I’m still in the throes of passion for this book which I read for the first time last month. Visually stunning, emotionally wrecking and so damn romantic it hurts. As a couple, Marco and Celia are one of those die for you, kill for you, burn down the world just to roll around in your ashes kind of forever loves. Poetry, wine and flowers might be acceptable tokens for some lovers, but these two give each other funky clocks, magical ice gardens and pull down the stars—literally. Sigh.

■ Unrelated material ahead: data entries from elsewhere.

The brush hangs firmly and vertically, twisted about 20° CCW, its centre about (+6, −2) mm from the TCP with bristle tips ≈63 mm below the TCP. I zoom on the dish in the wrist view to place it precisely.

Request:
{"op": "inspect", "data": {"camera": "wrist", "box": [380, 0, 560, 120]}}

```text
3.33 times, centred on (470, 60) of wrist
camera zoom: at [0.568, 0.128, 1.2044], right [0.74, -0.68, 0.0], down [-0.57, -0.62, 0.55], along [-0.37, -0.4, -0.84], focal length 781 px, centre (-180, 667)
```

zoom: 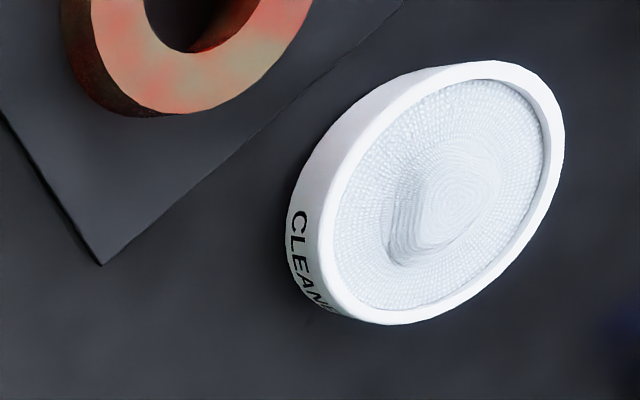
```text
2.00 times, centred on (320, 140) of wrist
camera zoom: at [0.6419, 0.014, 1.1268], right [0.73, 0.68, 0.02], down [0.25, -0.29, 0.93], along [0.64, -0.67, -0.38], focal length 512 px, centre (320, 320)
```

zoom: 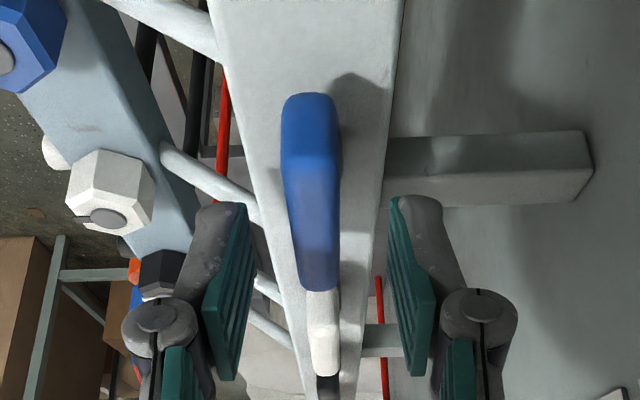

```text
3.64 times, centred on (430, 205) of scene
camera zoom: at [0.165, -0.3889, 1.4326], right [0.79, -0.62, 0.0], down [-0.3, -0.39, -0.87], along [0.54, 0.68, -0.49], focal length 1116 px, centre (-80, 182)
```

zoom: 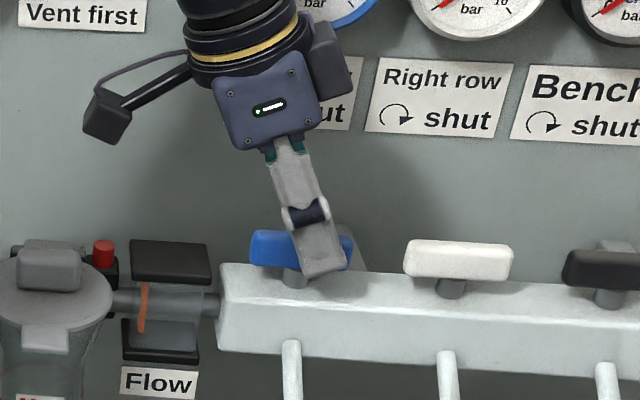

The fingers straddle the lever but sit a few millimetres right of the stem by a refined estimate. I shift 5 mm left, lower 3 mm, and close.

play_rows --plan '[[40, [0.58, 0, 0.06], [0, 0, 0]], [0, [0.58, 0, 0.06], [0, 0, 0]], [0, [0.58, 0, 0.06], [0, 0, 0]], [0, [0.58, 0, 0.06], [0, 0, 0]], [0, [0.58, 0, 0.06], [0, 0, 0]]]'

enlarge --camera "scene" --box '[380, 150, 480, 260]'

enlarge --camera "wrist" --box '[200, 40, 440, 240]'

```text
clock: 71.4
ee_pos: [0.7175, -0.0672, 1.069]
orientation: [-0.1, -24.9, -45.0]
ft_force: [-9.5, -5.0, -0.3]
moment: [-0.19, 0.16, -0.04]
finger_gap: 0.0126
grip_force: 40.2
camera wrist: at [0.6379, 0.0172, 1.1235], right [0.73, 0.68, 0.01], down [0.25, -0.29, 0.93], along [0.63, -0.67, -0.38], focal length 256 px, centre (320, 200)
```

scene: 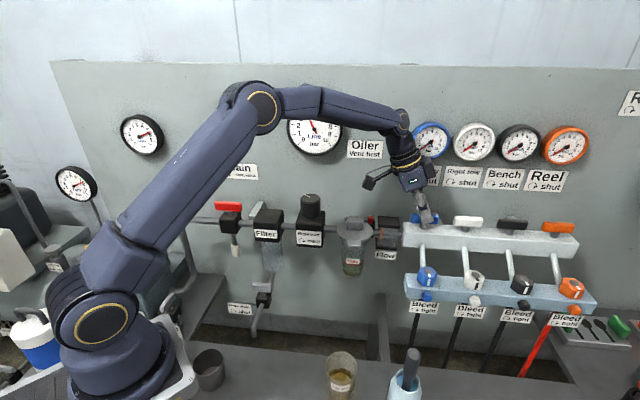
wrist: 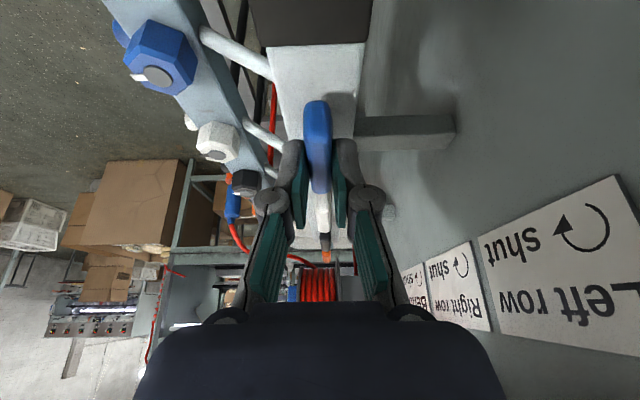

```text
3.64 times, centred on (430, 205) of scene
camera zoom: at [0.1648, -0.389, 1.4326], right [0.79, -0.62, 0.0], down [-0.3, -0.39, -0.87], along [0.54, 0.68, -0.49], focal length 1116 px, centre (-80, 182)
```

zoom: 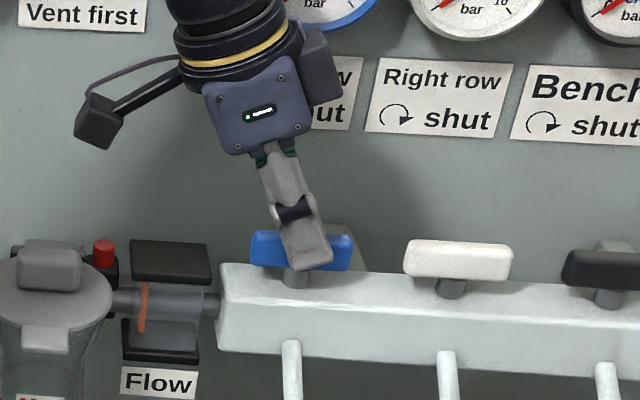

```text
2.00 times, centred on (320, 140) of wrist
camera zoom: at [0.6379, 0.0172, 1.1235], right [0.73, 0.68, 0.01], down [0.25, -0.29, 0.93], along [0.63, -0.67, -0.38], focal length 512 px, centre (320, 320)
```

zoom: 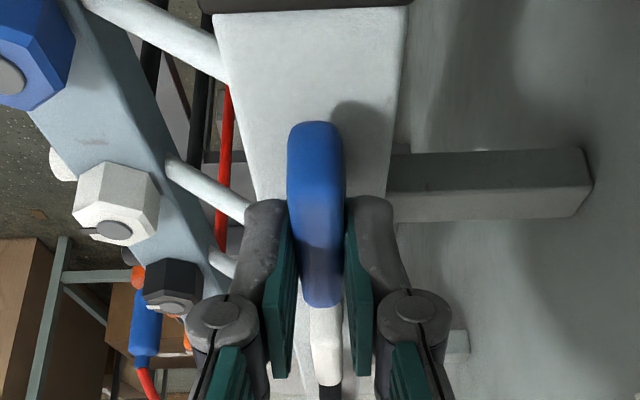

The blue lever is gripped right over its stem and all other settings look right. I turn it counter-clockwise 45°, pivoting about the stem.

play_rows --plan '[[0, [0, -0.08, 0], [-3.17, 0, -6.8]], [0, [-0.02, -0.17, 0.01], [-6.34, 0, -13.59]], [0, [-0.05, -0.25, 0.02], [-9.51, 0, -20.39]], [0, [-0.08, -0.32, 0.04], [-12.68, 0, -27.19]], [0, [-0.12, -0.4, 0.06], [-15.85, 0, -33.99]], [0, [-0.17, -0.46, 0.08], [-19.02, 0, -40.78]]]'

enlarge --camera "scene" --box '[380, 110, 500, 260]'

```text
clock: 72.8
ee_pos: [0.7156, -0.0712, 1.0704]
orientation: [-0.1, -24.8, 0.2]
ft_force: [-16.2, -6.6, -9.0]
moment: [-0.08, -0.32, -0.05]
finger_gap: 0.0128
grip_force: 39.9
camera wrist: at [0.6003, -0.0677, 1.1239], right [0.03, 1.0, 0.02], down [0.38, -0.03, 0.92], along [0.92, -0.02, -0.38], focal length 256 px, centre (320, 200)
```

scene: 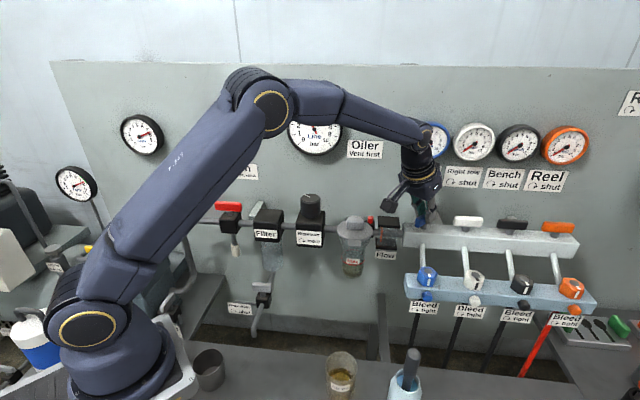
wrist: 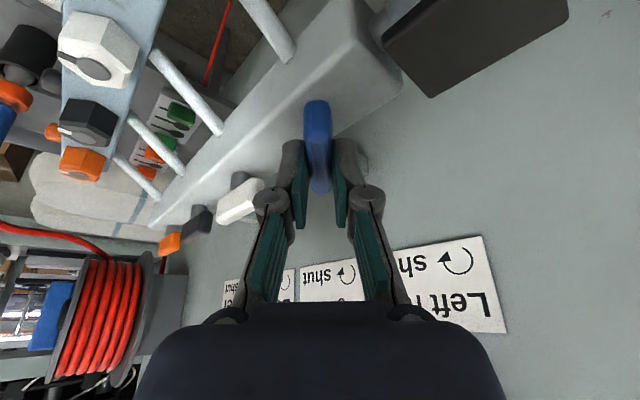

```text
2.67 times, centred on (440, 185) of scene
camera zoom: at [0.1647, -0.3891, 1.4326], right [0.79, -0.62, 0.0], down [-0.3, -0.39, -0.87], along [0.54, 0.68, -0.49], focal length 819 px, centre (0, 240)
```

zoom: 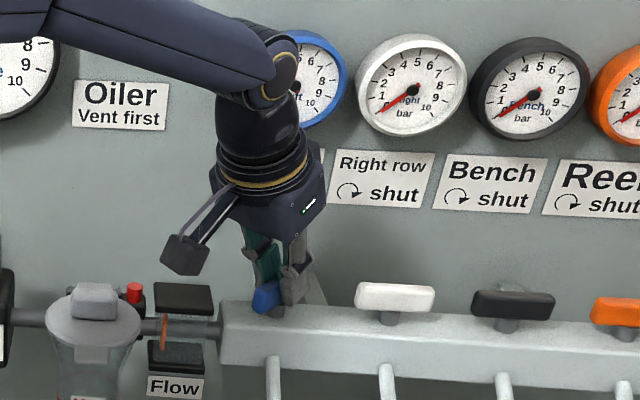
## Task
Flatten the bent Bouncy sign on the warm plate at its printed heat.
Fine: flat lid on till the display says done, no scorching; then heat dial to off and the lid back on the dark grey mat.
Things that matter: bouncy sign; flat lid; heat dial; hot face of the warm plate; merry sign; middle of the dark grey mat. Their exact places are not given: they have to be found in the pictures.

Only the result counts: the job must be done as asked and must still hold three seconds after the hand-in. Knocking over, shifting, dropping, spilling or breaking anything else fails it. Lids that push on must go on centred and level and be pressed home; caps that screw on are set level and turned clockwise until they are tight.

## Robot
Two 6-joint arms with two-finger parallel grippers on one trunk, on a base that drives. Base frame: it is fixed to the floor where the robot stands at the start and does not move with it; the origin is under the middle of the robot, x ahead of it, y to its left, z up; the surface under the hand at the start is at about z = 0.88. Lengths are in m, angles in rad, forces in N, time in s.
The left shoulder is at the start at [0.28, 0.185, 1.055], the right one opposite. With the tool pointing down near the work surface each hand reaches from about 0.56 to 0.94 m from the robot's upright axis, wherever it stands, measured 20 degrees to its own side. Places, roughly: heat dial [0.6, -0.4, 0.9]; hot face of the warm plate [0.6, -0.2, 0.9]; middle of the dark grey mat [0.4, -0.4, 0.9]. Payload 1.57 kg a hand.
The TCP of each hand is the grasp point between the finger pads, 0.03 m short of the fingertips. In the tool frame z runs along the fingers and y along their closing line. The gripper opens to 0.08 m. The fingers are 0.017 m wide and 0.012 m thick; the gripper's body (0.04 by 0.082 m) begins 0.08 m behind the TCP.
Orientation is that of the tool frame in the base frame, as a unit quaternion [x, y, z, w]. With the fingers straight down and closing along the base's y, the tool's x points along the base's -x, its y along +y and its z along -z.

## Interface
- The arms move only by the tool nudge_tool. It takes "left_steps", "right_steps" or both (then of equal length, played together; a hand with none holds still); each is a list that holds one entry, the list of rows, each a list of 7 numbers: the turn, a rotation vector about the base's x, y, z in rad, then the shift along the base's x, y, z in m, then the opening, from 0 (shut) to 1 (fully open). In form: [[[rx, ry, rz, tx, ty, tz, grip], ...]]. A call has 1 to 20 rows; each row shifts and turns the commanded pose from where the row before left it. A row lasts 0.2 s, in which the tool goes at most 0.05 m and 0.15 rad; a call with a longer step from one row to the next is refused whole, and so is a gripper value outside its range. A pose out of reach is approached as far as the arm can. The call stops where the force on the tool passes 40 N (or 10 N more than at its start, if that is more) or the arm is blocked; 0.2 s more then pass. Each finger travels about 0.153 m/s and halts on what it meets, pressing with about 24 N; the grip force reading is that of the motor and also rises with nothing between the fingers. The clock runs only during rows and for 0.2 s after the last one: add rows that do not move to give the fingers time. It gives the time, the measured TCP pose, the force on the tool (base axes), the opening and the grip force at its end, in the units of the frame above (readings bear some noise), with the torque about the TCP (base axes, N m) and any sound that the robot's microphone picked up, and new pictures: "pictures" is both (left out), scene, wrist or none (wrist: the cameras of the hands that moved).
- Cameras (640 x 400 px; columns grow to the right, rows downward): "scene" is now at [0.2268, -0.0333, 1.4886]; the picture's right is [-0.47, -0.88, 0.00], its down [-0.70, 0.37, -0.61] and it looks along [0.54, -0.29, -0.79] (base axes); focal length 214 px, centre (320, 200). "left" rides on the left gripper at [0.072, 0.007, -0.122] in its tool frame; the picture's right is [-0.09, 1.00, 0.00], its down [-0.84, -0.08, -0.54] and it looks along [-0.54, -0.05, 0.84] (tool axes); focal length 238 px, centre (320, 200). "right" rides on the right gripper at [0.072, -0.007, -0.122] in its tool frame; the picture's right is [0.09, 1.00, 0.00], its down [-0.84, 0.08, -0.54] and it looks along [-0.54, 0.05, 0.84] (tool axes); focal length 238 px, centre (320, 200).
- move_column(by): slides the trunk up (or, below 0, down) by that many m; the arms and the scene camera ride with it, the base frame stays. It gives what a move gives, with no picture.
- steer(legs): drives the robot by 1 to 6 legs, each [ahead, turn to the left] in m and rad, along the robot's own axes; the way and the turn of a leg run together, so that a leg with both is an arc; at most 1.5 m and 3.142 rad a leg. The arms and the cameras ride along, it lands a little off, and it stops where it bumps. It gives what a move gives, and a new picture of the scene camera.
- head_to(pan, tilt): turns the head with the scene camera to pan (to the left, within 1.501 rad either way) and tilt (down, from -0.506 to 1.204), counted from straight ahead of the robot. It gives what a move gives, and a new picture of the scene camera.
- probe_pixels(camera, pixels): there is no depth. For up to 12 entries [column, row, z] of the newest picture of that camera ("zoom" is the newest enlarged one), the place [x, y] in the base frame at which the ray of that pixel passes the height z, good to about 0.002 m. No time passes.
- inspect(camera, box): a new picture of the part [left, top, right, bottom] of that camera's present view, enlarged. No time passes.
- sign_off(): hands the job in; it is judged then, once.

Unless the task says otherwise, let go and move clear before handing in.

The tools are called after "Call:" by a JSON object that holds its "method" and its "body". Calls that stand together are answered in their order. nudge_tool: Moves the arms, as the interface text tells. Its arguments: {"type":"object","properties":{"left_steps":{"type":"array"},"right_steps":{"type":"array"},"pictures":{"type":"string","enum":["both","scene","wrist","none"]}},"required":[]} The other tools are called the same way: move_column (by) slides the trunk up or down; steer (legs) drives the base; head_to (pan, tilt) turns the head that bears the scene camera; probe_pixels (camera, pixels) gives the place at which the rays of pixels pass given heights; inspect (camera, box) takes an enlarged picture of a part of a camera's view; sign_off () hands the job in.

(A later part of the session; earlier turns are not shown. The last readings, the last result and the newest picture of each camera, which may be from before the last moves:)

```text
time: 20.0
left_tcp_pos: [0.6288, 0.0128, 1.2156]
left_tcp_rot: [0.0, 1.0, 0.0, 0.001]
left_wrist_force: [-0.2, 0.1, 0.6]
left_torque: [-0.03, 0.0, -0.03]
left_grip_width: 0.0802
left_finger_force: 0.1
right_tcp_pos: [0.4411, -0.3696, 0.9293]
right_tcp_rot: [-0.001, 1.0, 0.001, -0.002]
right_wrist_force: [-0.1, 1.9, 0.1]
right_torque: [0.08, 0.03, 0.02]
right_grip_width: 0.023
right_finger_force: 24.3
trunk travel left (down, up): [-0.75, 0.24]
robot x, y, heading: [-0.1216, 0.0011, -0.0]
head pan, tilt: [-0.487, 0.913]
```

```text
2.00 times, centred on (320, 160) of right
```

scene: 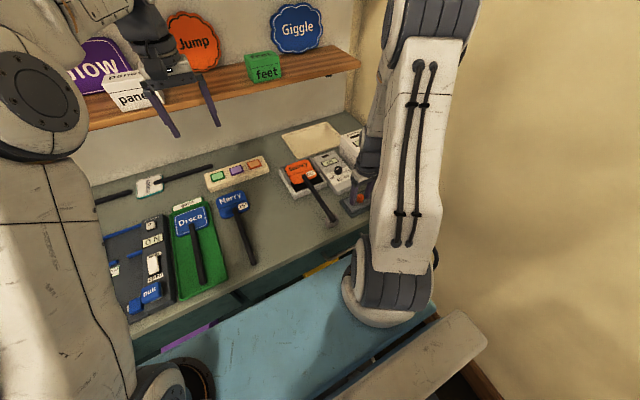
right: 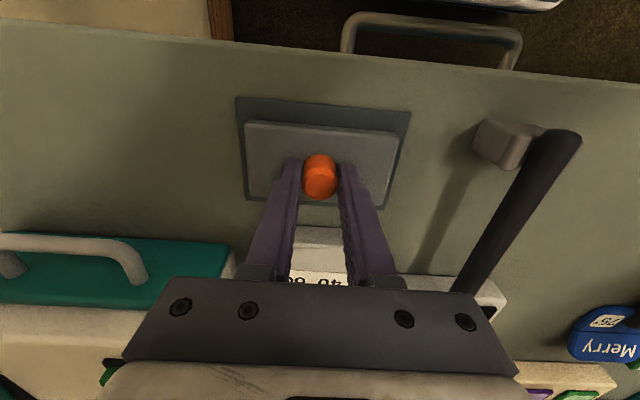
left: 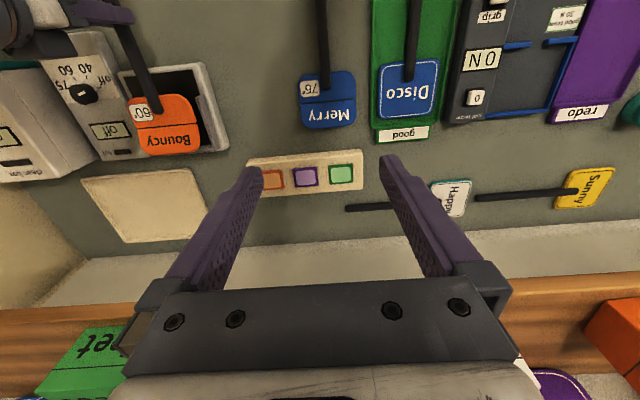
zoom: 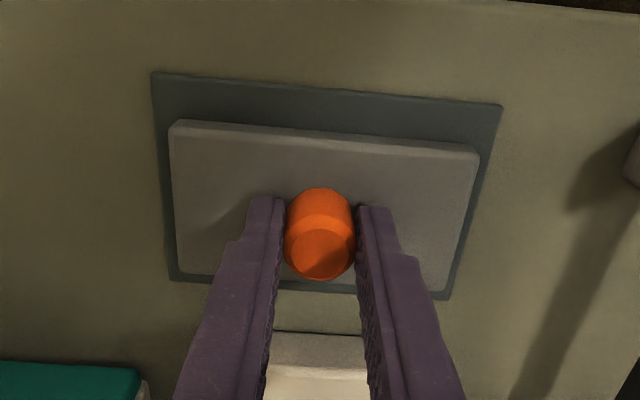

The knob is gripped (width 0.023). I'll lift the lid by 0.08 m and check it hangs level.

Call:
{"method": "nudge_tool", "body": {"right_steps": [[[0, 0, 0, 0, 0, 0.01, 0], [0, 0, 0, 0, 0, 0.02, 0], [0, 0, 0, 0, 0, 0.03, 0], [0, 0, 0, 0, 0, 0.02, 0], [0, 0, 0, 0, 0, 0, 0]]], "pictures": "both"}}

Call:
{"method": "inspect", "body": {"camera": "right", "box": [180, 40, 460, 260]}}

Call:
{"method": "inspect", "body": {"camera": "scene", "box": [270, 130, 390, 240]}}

I might be alone in this, but does anyone else want to dig up Louisa’s grave, shake her bones a bit and say: SERIOUSLY? I love this book. Little Women means a lot to me. But SERIOUSLY? Laurie winds up with Amy? A-MY? And Jo marries some old German dude? For REAL, Louisa? No way. OK, I agree that Jo should not have taken Laurie’s proposal right away. She needed to grow up. He needed to grow up. But once they both matured they would have been great together. I don’t buy it. I don’t like it. Let’s re-animate Louisa’s corpse with some Voodoo mojo and make her sort it out. Who’s with me?
This is another run don’t walk sort of book. I think it should be required reading for the planet. Sephy and Callum make my list because their love story is so damn messy. There is passion, friendship, affection but also ugly prejudice, uncertainty, violence, betrayal, cruelty. Their defining love scene is not just awkward it is uncomfortable in many ways. But ultimately it is a love story. The complexity of it makes it all the more memorable and real.
I apologise for the hetero-bias of this list. I wracked by brain trying to come up with queer couples that have impacted my reading and came up with nothing. Willow and Tara from Buffy the Vampire Slayer (which isn’t a book) or possibly Sam and Frodo from Lord of the Rings but their additions seemed lame and forced. My mother always says I read the wrong stuff. Now taking suggestions for Queer Romance books.